November 24 2016, sixteen days AD (After Donald). The ASX closed at 5545 and the Dow Jones was at 19,083. That's a 5.3% for the ASX and 6.6% for the Dow. Those would be acceptable returns for a full year. This is the way markets work. Gains often come in short spaces of time. You sit out a few weeks thinking an orange billionaire will make the world a scary place and suddenly you've forgone a freely available 5-6% increase in equities.
Once again, the market timers blew it. The cash sitters blew it. The currency speculators blew it. The stock pickers blew it and the gold mavens blew it. Plenty of people believed Trump would push the US dollar down (it went to its highest level in a decade) and send billions flowing into gold. As Trump would say "wrong!"

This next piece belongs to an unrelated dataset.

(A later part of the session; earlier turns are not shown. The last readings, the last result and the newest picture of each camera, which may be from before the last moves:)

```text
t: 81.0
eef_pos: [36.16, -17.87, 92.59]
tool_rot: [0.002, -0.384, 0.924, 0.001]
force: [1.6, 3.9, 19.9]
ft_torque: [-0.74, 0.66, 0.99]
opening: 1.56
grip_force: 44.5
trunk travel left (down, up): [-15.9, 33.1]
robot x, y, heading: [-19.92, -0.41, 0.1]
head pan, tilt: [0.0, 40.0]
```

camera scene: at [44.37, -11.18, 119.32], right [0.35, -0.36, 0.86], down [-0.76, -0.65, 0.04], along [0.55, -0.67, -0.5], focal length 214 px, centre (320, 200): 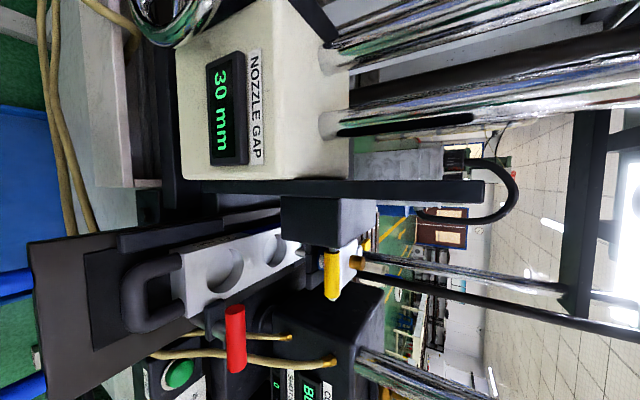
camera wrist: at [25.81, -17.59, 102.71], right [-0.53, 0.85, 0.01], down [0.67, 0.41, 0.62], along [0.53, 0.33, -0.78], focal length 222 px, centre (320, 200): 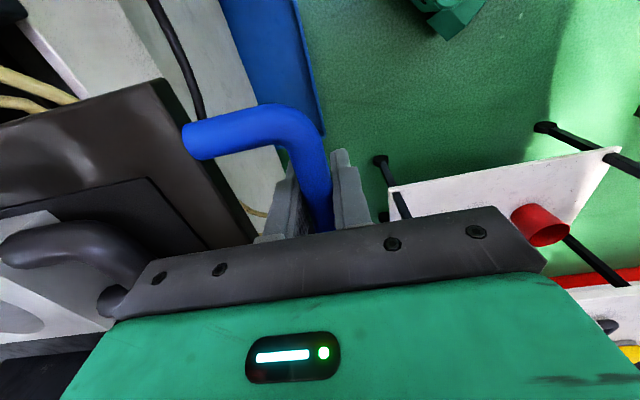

After a brief spike, in US Dollar terms gold has lost 11% since Trump was elected. The loss in Australian dollars was around half that due to the increase in the US dollar. If you want to know if anyone would have actually sold shares and jumped into gold, one investment newsletter advised readers of a "Trump Trade" where they sell their shares and pile into gold. For the past few weeks they've been making excuses as to why it didn't happen. "Finally, anyone who thinks they can forecast market movements is a fool"

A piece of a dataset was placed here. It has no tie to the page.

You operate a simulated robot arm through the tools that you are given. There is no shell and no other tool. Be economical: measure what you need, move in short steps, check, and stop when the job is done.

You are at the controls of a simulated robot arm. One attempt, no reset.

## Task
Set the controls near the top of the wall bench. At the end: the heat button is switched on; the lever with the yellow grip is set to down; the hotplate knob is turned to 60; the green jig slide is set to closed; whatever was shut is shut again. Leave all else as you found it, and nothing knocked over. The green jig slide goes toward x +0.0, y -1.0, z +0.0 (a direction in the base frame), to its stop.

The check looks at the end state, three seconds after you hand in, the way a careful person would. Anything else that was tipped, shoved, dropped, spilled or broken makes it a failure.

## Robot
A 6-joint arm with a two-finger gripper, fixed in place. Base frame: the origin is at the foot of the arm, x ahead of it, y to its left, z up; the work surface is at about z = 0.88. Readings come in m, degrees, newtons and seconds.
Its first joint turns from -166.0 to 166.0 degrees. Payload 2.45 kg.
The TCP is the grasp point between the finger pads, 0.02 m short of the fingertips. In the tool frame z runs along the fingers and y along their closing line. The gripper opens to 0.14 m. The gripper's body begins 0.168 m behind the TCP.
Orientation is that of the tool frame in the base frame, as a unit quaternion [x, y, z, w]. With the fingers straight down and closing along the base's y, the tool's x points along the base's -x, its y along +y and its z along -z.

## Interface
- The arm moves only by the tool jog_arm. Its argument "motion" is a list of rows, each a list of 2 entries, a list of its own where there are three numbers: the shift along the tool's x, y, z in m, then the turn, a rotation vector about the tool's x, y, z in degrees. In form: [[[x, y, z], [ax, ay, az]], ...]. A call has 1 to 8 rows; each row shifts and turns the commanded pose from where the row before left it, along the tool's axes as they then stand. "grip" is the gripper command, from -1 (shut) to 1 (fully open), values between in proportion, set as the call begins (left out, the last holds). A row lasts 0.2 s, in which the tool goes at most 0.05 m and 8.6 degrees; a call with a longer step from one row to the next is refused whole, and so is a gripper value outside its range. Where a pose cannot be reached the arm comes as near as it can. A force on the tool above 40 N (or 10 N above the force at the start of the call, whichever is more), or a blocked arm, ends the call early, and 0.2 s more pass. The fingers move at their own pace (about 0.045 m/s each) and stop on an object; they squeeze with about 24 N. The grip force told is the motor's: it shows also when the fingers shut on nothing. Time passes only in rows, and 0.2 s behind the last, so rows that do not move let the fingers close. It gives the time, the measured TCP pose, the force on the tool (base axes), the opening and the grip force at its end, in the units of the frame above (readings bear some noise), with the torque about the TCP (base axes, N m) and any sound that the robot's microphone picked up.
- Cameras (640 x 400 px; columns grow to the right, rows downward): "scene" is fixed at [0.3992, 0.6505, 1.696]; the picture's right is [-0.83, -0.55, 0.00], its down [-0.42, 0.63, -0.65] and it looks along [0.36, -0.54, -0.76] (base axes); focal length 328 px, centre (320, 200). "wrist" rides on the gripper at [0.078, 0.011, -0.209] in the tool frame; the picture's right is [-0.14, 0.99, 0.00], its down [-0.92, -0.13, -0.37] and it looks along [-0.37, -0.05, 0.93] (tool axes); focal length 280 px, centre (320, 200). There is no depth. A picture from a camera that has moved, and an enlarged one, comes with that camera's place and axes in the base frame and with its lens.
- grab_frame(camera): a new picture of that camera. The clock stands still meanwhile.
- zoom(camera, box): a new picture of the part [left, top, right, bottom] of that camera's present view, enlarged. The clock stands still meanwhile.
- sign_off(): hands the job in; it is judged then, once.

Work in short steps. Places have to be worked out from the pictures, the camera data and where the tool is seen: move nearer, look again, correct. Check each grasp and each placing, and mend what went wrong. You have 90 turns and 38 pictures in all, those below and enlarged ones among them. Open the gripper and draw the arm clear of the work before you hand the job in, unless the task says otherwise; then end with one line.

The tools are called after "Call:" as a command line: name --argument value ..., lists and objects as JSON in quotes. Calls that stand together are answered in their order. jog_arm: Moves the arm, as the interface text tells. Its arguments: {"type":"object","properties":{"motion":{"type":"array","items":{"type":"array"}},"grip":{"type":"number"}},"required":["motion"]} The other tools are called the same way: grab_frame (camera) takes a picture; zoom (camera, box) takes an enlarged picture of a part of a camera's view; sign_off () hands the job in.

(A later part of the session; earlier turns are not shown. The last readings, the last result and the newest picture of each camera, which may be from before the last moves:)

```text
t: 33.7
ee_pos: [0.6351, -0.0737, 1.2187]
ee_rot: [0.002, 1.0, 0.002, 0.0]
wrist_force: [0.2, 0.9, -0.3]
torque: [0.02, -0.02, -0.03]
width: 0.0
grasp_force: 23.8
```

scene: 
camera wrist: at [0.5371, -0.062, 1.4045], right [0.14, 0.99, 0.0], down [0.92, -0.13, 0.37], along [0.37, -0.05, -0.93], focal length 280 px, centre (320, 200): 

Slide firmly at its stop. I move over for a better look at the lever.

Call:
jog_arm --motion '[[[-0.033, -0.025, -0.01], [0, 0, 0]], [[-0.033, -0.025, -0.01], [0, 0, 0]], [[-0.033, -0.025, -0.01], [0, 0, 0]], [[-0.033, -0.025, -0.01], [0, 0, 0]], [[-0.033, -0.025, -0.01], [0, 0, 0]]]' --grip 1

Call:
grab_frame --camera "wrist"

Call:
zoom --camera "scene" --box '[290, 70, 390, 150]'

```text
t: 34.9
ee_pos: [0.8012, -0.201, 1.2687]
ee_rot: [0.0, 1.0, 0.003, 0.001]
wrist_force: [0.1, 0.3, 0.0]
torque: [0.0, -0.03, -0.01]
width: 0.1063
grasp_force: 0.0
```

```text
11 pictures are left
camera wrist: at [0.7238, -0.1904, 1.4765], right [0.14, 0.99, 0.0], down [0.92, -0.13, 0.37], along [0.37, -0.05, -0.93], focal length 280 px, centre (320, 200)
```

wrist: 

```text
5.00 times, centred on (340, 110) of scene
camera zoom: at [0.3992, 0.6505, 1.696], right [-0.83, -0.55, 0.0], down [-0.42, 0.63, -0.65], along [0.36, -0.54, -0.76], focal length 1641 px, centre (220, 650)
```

Back to that noted publication, the Australian Financial Review. On November 2, Trevor Sykes wrote a column titled "Safe Havens in an Unsafe World". After listing numerous financial and political boogeymen (including Trump) around the world, Sykes suggested investors find solace in gold:
"The classic refuge in any money panic is gold, which can be either held physically or by buying shares in gold mining companies ... if you're seeking insurance against a financial Gotterdammerung, putting a few per cent of your portfolio into yellow bars or gold equities should help you sleep better at nights."
Columnists like Mr Sykes have space to fill. Inevitably they'll cycle through a list of varying investments every few months to keep things interesting. Or on cue, when things are looking uncertain, they'll bring up gold and toss in terms like "safe haven". As an investor, you need to be aware that gold pays no interest or dividends and it's no less volatile than any other asset class.
Finally, (and we'll keep saying it) anyone who thinks they can forecast market movements is a fool. You'll see advisers and fund managers quoted in the media from time to time talking about how they're sitting on cash. Convinced of their own genius some of them sit out bull markets. The losers are their clients. Just because these strategies are printed in the media doesn't mean they have any authority. No one knows when the best or worst days will occur. Staying invested is the only approach that works.
For all Trump's faults, he's just reminded us of some big investment lessons and many investors learnt the hard way.